## start Data segment
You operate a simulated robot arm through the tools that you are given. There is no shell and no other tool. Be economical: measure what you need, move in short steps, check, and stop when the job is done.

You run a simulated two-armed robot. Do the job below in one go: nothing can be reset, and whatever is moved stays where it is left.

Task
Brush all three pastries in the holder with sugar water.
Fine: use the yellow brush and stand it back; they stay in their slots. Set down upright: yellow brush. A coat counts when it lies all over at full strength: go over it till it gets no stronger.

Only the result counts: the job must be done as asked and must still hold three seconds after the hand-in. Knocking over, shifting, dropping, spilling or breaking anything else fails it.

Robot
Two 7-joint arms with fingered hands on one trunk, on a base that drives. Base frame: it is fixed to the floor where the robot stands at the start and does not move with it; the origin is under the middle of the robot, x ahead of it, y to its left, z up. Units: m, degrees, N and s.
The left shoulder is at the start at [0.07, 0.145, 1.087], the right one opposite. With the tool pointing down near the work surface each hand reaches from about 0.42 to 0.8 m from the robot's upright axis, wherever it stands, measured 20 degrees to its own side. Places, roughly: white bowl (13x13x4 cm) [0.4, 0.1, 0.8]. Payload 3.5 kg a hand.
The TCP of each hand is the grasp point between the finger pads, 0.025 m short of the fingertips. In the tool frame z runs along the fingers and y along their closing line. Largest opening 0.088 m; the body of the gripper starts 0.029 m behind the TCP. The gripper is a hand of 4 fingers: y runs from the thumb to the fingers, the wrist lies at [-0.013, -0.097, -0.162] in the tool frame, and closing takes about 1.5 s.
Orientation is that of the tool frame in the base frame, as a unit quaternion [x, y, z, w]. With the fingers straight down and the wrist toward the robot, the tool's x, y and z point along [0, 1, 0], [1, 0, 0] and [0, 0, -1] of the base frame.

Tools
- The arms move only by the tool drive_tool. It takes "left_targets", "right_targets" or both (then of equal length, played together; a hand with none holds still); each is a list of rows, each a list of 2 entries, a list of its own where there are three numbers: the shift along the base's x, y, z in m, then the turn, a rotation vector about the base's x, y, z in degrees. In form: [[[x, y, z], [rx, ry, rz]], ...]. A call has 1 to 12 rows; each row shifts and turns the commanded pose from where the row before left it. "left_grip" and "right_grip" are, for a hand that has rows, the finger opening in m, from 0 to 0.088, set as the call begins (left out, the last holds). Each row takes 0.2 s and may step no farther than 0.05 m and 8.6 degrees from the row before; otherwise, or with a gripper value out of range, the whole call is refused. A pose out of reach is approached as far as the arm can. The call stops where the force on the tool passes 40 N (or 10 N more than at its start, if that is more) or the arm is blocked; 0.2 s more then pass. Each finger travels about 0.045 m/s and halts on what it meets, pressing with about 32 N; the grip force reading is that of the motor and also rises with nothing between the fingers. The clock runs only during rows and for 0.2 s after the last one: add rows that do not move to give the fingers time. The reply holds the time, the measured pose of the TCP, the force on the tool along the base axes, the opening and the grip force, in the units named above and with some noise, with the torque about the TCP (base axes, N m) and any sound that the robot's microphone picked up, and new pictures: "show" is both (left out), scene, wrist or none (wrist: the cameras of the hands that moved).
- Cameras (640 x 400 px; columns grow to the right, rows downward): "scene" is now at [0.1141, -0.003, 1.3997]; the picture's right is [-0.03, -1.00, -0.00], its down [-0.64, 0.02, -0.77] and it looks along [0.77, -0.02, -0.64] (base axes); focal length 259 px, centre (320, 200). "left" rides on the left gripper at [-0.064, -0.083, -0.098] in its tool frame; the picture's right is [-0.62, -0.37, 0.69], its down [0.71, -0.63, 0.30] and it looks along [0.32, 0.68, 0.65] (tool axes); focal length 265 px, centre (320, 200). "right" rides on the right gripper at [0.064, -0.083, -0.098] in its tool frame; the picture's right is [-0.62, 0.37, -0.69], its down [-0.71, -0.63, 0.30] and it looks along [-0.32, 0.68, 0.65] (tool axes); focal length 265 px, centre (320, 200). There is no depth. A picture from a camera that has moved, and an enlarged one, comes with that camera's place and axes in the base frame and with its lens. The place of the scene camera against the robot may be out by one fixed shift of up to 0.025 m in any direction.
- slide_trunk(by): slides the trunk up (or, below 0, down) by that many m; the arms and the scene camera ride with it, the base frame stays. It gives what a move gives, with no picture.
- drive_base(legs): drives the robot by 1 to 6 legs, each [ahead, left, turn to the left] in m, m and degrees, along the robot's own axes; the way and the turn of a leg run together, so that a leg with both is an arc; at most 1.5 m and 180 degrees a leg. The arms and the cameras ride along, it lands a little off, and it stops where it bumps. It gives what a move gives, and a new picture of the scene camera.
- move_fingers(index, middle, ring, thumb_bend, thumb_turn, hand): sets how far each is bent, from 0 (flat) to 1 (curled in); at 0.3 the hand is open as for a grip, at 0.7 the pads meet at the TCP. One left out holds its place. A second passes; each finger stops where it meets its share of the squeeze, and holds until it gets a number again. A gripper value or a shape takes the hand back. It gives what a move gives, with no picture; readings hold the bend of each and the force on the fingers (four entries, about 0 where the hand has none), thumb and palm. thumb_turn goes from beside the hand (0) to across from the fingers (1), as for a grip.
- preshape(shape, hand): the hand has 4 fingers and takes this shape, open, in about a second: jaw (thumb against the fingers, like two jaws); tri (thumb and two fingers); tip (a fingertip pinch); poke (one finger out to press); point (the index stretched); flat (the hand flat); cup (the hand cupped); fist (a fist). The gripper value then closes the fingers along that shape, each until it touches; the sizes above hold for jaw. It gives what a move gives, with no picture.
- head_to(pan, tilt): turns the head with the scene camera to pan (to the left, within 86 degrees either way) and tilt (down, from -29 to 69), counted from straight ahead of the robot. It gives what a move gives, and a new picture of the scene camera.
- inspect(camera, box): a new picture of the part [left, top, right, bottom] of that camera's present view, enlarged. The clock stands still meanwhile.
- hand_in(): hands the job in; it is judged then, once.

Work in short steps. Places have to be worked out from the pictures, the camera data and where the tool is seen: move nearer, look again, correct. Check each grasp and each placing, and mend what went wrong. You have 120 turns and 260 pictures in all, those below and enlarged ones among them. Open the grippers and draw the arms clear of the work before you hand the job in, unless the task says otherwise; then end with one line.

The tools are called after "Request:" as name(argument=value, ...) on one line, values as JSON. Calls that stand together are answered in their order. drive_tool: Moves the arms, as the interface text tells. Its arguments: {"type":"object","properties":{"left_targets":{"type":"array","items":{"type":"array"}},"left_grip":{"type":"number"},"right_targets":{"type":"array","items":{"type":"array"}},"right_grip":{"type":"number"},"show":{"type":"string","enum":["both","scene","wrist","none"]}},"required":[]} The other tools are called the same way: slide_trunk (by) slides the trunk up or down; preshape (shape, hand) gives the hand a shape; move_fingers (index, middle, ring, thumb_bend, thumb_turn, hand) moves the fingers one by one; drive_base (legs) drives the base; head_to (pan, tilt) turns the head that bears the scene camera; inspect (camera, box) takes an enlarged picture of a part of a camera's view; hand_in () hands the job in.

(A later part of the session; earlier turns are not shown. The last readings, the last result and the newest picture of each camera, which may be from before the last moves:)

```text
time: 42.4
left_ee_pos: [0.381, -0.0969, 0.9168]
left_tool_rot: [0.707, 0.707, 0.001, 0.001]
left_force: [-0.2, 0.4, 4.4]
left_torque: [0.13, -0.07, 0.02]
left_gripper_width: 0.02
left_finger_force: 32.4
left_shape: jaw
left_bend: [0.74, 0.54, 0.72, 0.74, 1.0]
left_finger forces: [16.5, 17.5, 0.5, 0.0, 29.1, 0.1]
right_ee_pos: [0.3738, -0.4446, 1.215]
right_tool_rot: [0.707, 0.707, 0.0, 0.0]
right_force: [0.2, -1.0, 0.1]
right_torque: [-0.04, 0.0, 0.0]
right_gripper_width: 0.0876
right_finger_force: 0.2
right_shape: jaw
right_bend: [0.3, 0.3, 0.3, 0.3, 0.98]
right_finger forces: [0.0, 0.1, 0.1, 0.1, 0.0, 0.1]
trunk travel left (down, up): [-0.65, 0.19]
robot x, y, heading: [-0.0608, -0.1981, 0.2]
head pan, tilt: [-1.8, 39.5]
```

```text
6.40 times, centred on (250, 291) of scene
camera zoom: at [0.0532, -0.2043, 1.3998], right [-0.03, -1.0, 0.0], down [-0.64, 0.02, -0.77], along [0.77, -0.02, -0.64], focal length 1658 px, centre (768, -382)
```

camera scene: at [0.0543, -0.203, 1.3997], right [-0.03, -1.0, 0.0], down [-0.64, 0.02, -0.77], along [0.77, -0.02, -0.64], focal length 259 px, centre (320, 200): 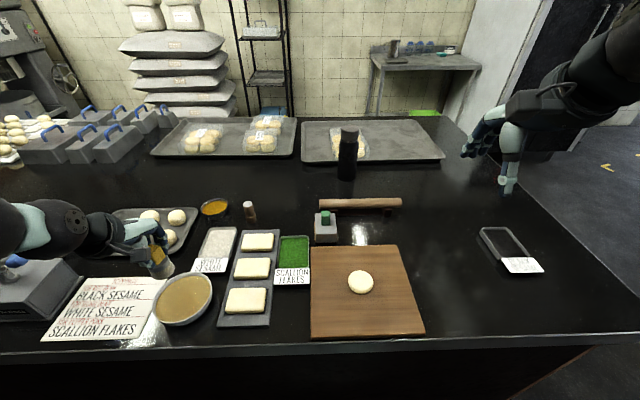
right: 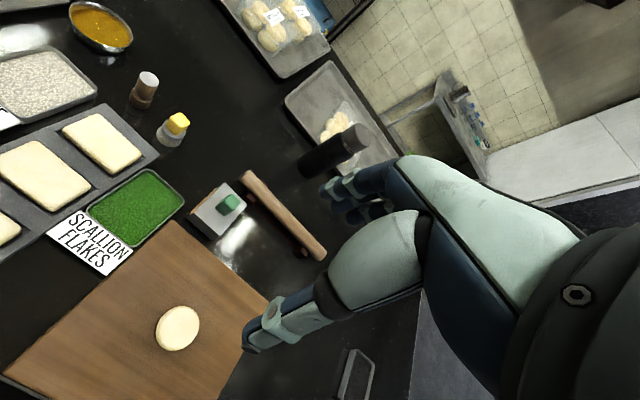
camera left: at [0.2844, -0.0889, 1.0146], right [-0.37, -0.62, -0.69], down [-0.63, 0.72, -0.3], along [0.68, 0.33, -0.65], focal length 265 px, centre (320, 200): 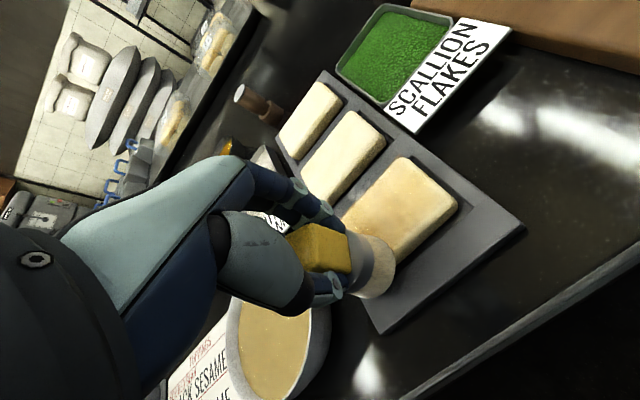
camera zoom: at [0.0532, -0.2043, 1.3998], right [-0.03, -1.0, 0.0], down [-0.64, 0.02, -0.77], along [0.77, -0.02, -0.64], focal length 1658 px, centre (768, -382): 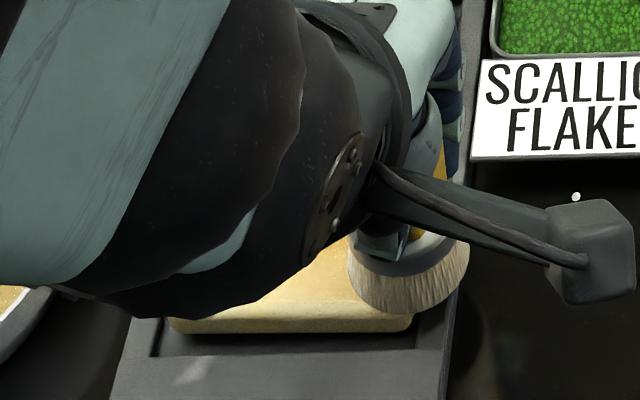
## end Data segment
Objective:
Extract from the source extract the words running from "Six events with" to "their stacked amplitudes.".
## start Source extract
Six events with enough energy that they were visible in the raw seismic traces were recorded during the stimulation treatment, but the majority of events were located from their stacked amplitudes.

Fig. 06
Figure 6. Microseismic events detected from 8 stages of hydraulic fracture stimulation. Events are colored by stage and sized by relative amplitude.

Fracture Modeling

The fracture and lineament orientations from the image logs, mapping and satellite images were used to constrain the fracture orientations in the DFN. The NE-striking fractures were treated as the dominant orientation because NW striking fractures in a stress field with maximum horizontal stress NE azimuth may be less likely to be activated by the fracture stimulation (Zoback, 2007). However, with low stress anisotropy, they may make important contributions to the overall permeability. Multiple DFNs realizations were generated to test the validity of including additional fracture sets in the fracture flow property model. Two of the DFN models were validated via history matching; a model with one fracture set representing the orientation of the critically stress fractures, and a second model with two fracture sets that includes a NW striking fracture set in addition to the NE striking critically stress fracture set.

A geocellular model was populated with the events, using their locations and relative energy as a fracture probability within the model. In cases such as these where the event energy is very low, we use a probabilistic approach to generating the fractures. Using an average strike of 59 degrees, multiple realizations of fractures are generated with different length distributions and orientation distributions. The values of stacked amplitudes of the events are used directly as the P32 (fracture area per volume) fracture intensity parameter.

The DFNs generated from the amplitude-populated geocellular volume is shown in Figure 7. The locations of higher signal-tonoise events that served as a fracture probability constraint in the input parameter are locations of high fracture intensity in the resulting fracture model.

Fig. 07
Figure 7. Microseismicity-constrained DFN realizations with one fracture set (left image) and two fracture sets (right image). Both fracture sets dip steeply, one with SE strike and the other with NW strike.

The flow properties generated from the fracture models are calculated from the total area of fractures within each cell of the geocellular grid. Fracture aperture is assigned by using a relationship to the fracture length, and the permeability tensor is calculated using a weighted average of these three properties. If a generated fracture extends beyond the boundaries of a cell, it is clipped to the cell boundaries so that only the area portion of the fracture contained within the cell is used to calculate the fracture porosity volume.
## end Source extract
Result of this task:
Six events with enough energy that they were visible in the raw seismic traces were recorded during the stimulation treatment, but the majority of events were located from their stacked amplitudes.